All fintech innovation points to one inevitable fact: we’re going cashless – soon.

Governments around the world are picking up the quest to abandon paper in favour of entirely digitized economies:

  • Mobile payments in China have gained traction with breathtaking speed. Alipay and Tencent now handle more payments in one month than Paypal handles in one year. In China, it’s not unheard of for millennials to blank out when they think about the last time they made an ATM cash withdrawal, or for homeless people to use QR codes. The rest of the world has a lot to learn from this society that has truly embraced going cashless.
  • In 2017, South Korea launched its first pilot project for a cashless society. (Consider that in 2016 alone, the country spent 47 million USD on producing coins.)
  • Turkey has set clear goals to go cashless by 2023.
  • In March 2019, the Japanese government announced a plan to set aside ¥2 trillion of the fiscal 2019 budget for measures towards a cashless market, including rebates for consumers who make payments by card.
  • In India, companies like PayTM and Google Pay have ushered in a revolutionary era of e-commerce. Not only can hundreds of millions of people now pay for items with the ease of a QR scan, but fintech companies – specifically PayTM – have achieved the near-impossible by servicing remote, offline vendors. Of PayTM’s 7 million merchants, 850,000 of them operate offline.

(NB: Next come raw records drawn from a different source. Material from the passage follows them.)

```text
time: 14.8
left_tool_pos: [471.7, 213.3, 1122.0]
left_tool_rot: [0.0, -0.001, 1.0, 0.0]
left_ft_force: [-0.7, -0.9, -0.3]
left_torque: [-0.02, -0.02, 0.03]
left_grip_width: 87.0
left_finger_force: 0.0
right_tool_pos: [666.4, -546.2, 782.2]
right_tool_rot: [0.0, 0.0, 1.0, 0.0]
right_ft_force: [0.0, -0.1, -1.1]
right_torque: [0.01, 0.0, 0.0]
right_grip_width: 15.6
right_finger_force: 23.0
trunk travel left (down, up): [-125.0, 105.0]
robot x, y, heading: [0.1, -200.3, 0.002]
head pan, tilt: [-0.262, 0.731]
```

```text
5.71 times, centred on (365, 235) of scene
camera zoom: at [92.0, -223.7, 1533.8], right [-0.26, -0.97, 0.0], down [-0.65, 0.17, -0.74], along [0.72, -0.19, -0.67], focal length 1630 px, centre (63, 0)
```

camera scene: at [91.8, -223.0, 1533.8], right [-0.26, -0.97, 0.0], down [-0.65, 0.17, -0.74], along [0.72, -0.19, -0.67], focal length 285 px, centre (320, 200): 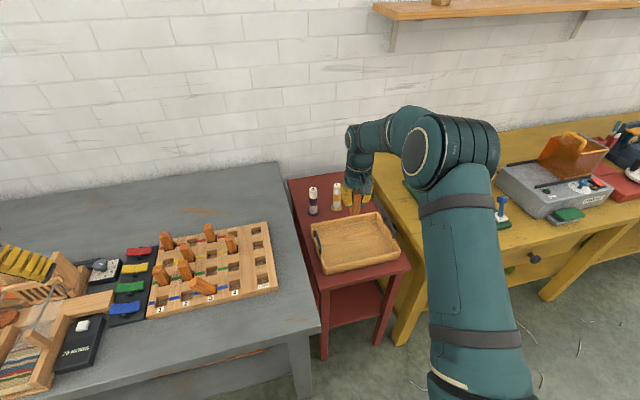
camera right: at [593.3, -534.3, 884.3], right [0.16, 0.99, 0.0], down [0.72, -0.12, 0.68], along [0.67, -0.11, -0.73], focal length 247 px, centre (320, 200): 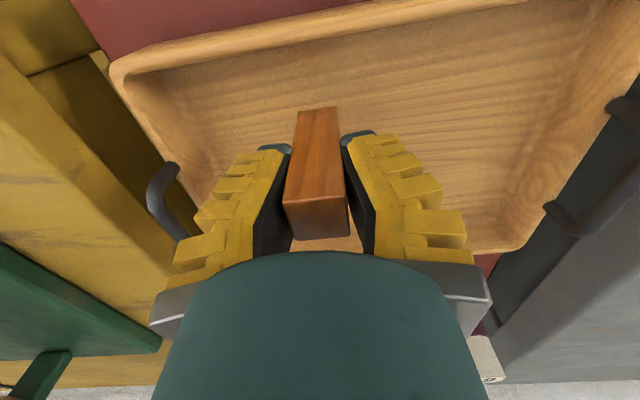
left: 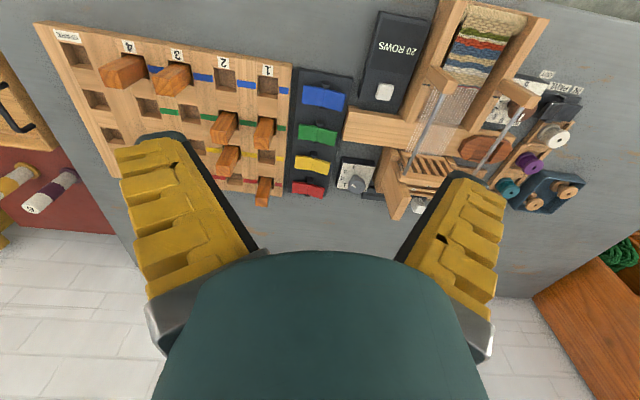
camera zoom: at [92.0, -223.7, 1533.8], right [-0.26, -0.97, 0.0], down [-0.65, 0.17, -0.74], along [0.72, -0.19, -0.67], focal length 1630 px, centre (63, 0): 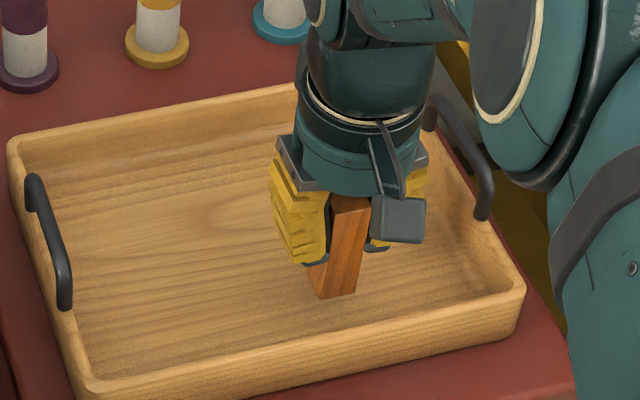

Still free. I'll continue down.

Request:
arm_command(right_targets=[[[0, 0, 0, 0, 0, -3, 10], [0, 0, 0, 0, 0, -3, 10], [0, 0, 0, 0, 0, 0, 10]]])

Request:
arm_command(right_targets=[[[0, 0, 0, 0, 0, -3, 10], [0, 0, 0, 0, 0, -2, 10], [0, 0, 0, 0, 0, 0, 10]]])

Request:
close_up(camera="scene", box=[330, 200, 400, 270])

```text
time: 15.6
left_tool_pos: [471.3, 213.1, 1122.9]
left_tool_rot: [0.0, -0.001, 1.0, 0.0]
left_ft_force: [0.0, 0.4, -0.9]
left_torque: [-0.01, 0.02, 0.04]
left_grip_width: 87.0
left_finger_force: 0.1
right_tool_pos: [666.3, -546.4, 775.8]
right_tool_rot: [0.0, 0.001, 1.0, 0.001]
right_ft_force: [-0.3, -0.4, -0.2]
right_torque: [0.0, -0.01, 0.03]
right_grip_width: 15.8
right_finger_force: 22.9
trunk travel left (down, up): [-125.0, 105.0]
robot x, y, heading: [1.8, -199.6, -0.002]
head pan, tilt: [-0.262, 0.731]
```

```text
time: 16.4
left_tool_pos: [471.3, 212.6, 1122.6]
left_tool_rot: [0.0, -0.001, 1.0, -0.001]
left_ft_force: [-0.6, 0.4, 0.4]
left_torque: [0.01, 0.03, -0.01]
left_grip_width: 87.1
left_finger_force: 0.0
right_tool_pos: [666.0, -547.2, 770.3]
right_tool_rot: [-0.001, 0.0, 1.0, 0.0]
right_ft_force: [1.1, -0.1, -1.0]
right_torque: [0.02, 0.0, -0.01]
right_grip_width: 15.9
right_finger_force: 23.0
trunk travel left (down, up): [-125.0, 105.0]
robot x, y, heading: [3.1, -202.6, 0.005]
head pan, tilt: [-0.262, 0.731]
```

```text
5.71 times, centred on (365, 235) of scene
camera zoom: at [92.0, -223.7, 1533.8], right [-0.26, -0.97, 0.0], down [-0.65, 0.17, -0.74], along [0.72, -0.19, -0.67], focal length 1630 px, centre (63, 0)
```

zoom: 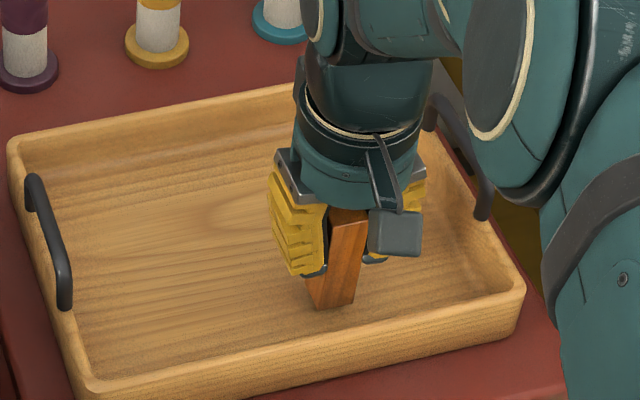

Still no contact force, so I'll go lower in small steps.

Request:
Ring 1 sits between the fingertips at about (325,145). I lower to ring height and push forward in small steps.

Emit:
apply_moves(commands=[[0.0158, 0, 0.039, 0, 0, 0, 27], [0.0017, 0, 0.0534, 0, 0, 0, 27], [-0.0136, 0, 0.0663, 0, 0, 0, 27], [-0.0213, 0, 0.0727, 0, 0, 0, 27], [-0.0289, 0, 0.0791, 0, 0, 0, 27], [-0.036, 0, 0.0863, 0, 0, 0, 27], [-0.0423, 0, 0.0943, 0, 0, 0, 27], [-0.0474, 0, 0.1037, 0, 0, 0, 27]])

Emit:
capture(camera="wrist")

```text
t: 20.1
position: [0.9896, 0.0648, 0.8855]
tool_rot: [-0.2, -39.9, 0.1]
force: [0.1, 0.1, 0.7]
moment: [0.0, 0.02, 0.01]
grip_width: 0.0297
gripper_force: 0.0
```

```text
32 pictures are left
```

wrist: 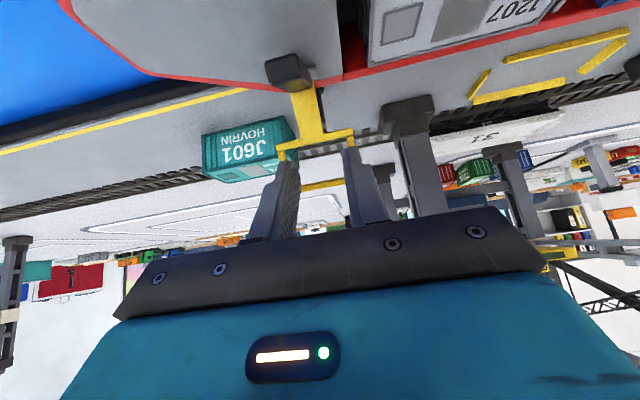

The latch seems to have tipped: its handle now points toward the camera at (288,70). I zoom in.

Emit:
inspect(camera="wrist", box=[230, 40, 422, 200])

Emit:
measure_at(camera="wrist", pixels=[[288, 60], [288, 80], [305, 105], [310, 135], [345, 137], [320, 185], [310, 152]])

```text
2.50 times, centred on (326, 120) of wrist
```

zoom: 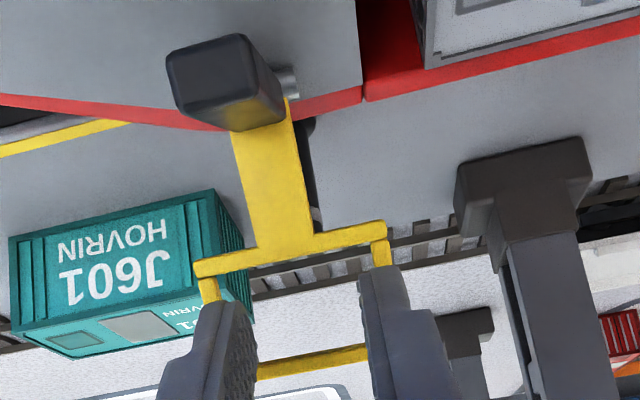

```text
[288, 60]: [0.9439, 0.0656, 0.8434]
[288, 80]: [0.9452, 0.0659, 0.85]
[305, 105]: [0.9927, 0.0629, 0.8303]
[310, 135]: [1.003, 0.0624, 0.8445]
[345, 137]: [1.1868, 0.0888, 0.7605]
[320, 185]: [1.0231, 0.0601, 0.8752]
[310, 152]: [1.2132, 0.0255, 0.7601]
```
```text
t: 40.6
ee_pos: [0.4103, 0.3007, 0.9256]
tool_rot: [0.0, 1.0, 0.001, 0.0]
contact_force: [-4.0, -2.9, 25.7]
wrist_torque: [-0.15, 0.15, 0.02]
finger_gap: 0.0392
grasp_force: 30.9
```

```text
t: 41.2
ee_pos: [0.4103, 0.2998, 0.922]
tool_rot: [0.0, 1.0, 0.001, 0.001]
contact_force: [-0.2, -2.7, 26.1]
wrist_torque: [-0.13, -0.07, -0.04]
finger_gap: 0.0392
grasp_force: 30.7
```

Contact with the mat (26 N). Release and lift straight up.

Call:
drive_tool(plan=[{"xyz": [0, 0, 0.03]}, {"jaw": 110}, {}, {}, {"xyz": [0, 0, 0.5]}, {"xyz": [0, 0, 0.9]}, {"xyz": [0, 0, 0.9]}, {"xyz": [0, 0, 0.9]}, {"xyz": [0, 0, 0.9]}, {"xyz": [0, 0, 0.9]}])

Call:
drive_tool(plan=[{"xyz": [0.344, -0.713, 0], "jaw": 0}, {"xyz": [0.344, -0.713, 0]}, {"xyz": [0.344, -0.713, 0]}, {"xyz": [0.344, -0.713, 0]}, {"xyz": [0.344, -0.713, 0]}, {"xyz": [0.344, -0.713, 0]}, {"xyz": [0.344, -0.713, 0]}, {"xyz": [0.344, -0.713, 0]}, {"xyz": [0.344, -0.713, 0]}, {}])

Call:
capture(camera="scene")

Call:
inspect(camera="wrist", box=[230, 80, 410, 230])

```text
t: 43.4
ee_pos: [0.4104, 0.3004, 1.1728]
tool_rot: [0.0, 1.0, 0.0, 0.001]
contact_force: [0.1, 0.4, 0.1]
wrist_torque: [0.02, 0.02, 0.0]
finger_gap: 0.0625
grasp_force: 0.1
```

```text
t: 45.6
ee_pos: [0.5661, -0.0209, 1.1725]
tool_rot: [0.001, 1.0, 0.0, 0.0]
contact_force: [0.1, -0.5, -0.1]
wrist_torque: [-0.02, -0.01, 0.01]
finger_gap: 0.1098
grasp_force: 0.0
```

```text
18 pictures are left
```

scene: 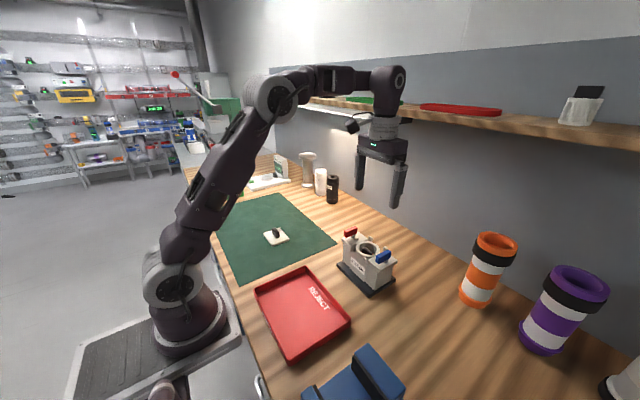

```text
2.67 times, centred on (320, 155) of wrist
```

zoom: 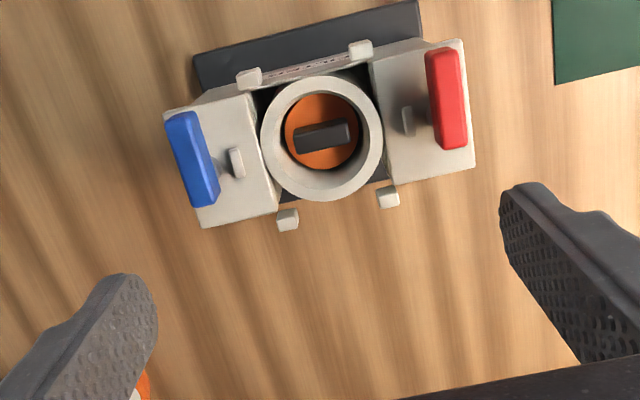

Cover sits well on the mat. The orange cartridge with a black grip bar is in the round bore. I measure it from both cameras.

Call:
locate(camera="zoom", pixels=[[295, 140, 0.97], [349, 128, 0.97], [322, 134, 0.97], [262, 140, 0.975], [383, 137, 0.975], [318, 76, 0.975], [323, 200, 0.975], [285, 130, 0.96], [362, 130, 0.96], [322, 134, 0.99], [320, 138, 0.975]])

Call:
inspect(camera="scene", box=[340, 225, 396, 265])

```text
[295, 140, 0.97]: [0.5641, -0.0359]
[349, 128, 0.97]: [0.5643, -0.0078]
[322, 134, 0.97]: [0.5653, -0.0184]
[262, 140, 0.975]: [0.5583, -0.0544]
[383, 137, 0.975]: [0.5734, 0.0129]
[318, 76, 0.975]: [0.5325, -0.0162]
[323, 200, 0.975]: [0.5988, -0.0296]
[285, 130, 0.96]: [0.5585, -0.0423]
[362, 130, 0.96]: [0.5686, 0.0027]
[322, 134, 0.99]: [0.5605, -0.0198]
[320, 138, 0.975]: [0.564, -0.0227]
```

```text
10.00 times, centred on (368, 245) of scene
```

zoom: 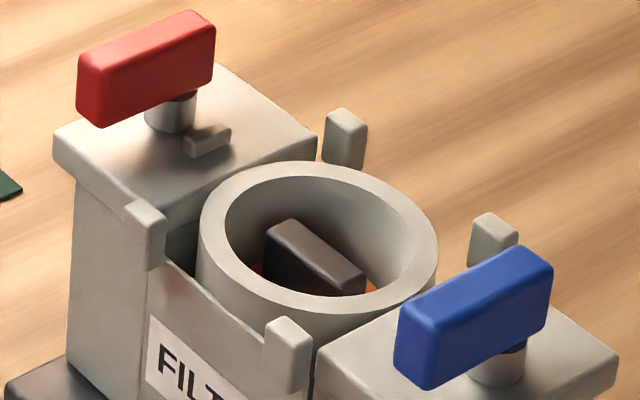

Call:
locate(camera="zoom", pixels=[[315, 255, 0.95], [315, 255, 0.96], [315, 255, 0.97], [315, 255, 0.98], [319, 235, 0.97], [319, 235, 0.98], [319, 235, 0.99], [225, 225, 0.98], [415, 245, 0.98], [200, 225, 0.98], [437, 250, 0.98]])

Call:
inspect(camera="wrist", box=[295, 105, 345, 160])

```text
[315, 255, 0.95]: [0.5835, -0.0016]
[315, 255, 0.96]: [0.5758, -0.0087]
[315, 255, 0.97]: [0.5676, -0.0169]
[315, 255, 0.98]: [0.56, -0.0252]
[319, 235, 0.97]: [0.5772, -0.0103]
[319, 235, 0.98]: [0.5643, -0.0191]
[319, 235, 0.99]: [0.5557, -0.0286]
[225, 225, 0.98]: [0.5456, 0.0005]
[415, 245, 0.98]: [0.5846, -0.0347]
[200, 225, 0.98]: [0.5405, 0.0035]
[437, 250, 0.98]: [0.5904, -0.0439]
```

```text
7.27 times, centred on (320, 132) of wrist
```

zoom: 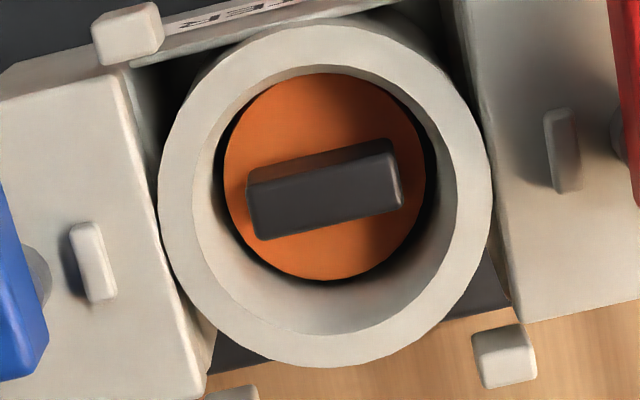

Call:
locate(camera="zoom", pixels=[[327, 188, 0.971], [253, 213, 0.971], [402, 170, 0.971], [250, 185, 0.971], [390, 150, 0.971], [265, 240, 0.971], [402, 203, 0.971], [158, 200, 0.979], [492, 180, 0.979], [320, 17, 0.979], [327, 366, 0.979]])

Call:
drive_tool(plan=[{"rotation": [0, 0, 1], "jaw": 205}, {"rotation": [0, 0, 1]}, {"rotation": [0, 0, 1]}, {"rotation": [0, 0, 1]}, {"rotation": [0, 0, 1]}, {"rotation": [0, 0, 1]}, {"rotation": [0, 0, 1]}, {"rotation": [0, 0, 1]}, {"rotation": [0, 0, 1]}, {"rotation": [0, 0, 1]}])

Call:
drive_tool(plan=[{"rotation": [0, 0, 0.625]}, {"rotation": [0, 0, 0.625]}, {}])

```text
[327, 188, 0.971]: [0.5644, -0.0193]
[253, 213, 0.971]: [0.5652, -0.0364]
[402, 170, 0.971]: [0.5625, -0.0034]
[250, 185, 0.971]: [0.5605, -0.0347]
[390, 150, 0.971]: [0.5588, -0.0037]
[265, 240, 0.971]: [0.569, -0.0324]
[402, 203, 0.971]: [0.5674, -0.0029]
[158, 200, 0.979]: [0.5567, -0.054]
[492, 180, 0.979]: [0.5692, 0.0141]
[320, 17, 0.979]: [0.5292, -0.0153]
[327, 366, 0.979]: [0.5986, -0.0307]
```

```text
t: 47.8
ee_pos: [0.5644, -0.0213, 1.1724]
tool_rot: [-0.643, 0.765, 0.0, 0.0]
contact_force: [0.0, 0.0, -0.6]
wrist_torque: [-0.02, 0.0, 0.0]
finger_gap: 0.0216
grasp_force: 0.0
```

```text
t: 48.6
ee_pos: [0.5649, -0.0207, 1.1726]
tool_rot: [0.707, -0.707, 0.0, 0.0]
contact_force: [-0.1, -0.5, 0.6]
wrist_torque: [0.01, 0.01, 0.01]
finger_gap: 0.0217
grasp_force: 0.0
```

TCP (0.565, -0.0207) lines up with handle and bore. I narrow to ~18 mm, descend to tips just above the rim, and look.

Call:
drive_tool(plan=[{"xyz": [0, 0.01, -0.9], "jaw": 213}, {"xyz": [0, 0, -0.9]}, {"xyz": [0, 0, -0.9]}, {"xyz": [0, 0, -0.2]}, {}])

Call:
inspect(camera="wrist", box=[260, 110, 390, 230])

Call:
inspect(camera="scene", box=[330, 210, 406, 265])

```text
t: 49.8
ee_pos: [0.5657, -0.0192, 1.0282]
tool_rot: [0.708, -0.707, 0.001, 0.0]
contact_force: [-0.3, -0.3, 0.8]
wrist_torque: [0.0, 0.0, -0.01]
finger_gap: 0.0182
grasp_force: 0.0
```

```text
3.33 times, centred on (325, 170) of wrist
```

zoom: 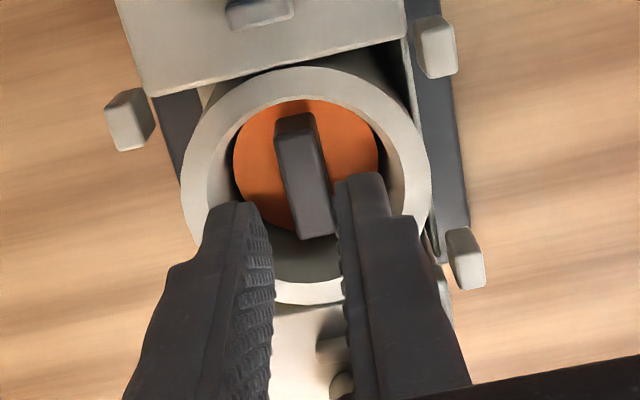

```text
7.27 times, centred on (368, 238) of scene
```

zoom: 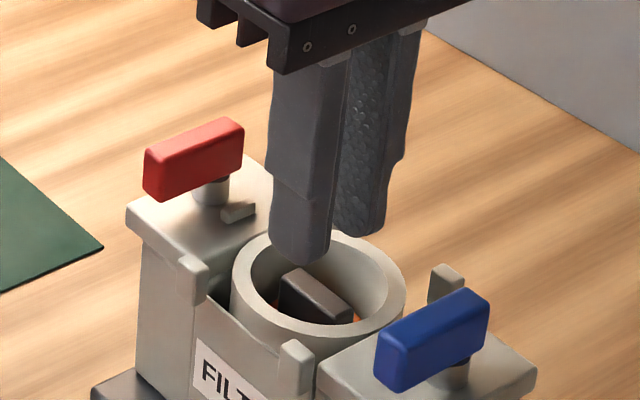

The implications of digitalization and increased access are not to be underestimated, but recent reports highlight lingering issues.

Unfair fees

In March 2019, US supermarket chain Kroger Co said its Smith's Food and Drug Stores division will stop accepting Visa Inc's credit cards, starting April 3, because of “excessive transaction fees.”

Mastercard and Visa have another round of fee hikes set to initiate in April. Although these will be levied on merchant banks and not on merchants directly, consumers can expect fee hikes down the line if banks want to avoid absorbing this cost themselves.

What this highlights is that digitization alone is not sufficient for solving many of the frictions that still characterize our global financial system.

Isn’t it odd that in 2019, a person sending money from one country to another can still pay upwards of 50 USD for processing fees? In real terms, the only “transfer” that’s happening is the change of digits on a few computer screens around the world, yet traditional financial institutions continue to operate on these costly systems.

While governments focus on the first hurdle of going cashless, technologists, economists and everyday consumers are looking at the underlying design of money and the infrastructure that supports it (for crypto fanatics, read “this is our time to shine!”)

A digital solution

Digital currencies present the technological answer to problems with money. A lot of maturing needs to occur, but the key aspect in this market is that choice determines adoption.

When Bitcoin hit its peak of 20,000 USD in 2017, the average transaction cost was over 40 USD. Would you have paid in Bitcoin for a 4 USD cup of coffee at the time? The market response to high transaction fees of cryptocurrencies has been simple: more innovation.

Today we have the Lightning Network as a second layer payment protocol on top of the Bitcoin blockchain, and transaction fees and speeds are now a fraction of what they used to be.

Unfortunately, going to your nearest bank branch and demanding that they process the international transaction you made three days ago, let alone do it for free, is wishful thinking.

Twenty years ago, going cashless would have seemed crazy. Yet in a matter of a few years, we could see the first cashless societies emerge.

In the same way, the logical step after digitization, the mass adoption of alternative, user-centric digital currencies, may seem in early stages now – but the groundwork has already been laid and the wheels are set in motion.

A wave is coming, and we’re ready for the flood.